Ça y est…Squelettes déglingués, crânes phosphorescents, zombies de pacotille, revenants hagards, cercueils grinçants et autre camelote morbide sont sortis des placards et s’agitent sur les devantures dans leur épouvantable –ou pathétique- ballet d’Halloween. En cette période, le contraste est saisissant entre la vitrine à ciel ouvert de gadgets qui évoquent le trépas de la manière la plus grotesque, et notre propre appréhension à parler de la mort, particulièrement à nos enfants. Les poignées de sucreries que l’on fourre dans les petits sacs tendus le soir des sortilèges auraient-elles le pouvoir d’empêcher les images macabres et idées terrifiantes de s’engouffrer dans le vide de mots? Et l’écho de notre propre peur de la mort de résonner dans l’esprit des plus petits?

Si le paradoxe est criant à Halloween, il n’en demeure pas moins qu’en tout temps, les enfants sont confrontés à des images ou des évènements liés à la mort, dont ils se construisent leur propre représentation. C’est que la mort –et le mystère de l’au-delà de la mort- est un sujet bien souvent tabou, particulièrement lorsqu’il s’agit de l’aborder avec des enfants. Pourquoi faudrait-il d’ailleurs en parler alors pour la plupart, ils ont «toute la vie devant eux»?

Voici selon moi trois bonnes raisons d’oser parler de la mort aux enfants, et quelques pistes pour ce faire…Mais d’abord, une précision: je n’entends pas aborder ici la délicate question de l’enfant face au deuil d’un proche, qui est un processus long et complexe, mais l’instauration d’un dialogue dans un contexte émotionnel serein.

1) Les enfants sont naturellement pleins de questions au sujet de la mort

La première bonne raison d’évoquer le sujet de la mort avec les enfants est que c’est justement dans l’enfance que naissent les questions et angoisses à son sujet, même si le caractère irréversible de la mort n’est compris que vers 6-7 ans. Je me souviens qu’à trois ans à peine, mon fils se souciait non de la mort en elle-même, mais de la séparation: «Comment je ferai maman, quand tu seras morte, pour savoir dans quelle étoile tu es et pour te retrouver ?».

Fermer le dialogue à ce sujet –fût-ce dans l’idée de protéger- laisserait l’enfant démuni et en proie aux tourments existentiels, à toutes les incompréhensions, suppositions, dramatisations, nourries des images de la mort plus souvent terrifiantes que paisibles.
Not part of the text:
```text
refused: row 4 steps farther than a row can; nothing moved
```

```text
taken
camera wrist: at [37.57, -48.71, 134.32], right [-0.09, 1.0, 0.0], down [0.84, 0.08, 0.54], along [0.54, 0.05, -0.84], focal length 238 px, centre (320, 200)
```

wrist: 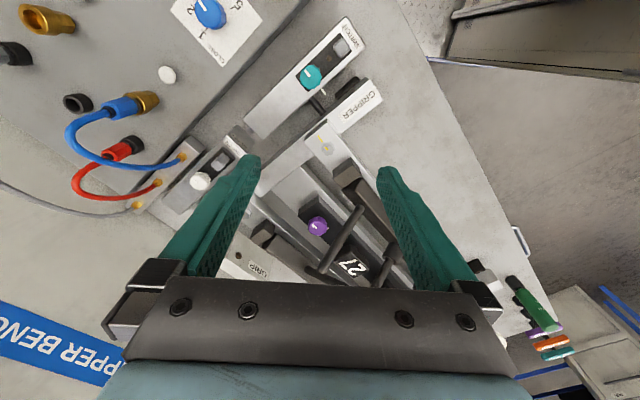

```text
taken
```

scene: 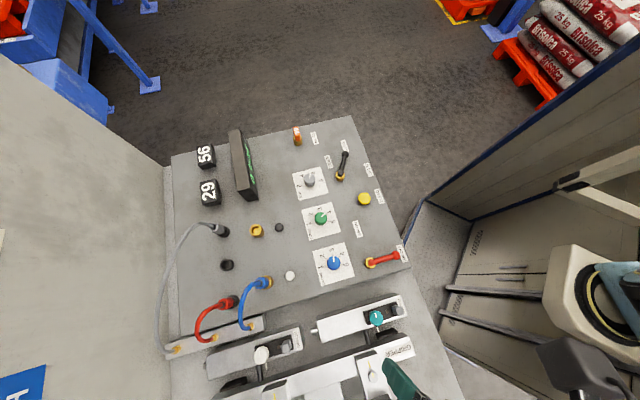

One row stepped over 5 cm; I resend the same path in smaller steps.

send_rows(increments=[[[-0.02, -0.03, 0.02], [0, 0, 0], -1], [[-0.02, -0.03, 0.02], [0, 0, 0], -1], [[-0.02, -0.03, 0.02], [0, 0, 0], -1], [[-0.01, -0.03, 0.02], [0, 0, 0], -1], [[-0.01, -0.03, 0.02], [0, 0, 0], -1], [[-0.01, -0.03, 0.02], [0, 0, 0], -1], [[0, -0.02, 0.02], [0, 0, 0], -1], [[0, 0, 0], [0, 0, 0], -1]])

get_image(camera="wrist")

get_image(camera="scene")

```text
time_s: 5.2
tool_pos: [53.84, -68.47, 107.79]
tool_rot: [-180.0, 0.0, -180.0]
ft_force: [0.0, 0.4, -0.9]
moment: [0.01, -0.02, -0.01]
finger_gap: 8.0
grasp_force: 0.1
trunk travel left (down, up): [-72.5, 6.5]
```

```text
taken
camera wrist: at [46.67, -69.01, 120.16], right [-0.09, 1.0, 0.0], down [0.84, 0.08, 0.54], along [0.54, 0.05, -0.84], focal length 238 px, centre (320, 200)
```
Daniel Oppenheim, psychiatre, et Olivier Hartmann, pédiatre oncologue, qui ont cosigné un article sur la question «Doit-on parler de la mort à un enfant?» indiquent que «quand l’enfant montre, par ses questions, son comportement, son malaise, qu’il a besoin de dialoguer, qu’il y est prêt, quelle que soit la complexité de la question en jeu, le silence est pire que la maladresse ou la gaffe toujours possibles. C’est l’enfant qui guide l’adulte, et la question qui le travaille se découvre dans le dialogue» (Oppenheim Daniel, Hartmann Olivier, «Doit-on parler de la mort à un enfant?», InfoKara 2/2003 (Vol. 18) , p.49-51).

2) Laisser ouvert le champs des possibles

De manière assez naturelle, la plupart des enfants, avant d’être programmés selon le modèle dans lequel ils évoluent, ont une propension à la spiritualité. Je ne parle pas ici de religion, mais de la capacité à concevoir une dimension visible, et une dimension invisible, et celle de se relier à leur monde intérieur. Affirmer abruptement à l’enfant qu’après la mort, c’est le néant, que la vie est dans la matière et rien que dans la matière, c’est quelque part risquer de l’amputer d’une dimension de son être, de son accomplissement.

À l’inverse, conquérir la spiritualité de l’enfant à la manière d’un prophète qui ne laisserait aucun espace à quelque autre vision ne fait –au mieux- que reporter le questionnement, quand la colère de se sentir abusé ou enfermé dans une contrevérité ne prend pas le dessus.

Bien-sûr, s’il est animé d’une intime conviction, l’éducateur pourra la transmettre, mais en la présentant comme telle, et comme une vision parmi d’autres opinions respectables, à côté desquelles il y a également tout un espace naturel de doute. N’est-ce pas là une manière d’incarner la tolérance qu’il semble si urgent d’inculquer dès le plus jeune âge?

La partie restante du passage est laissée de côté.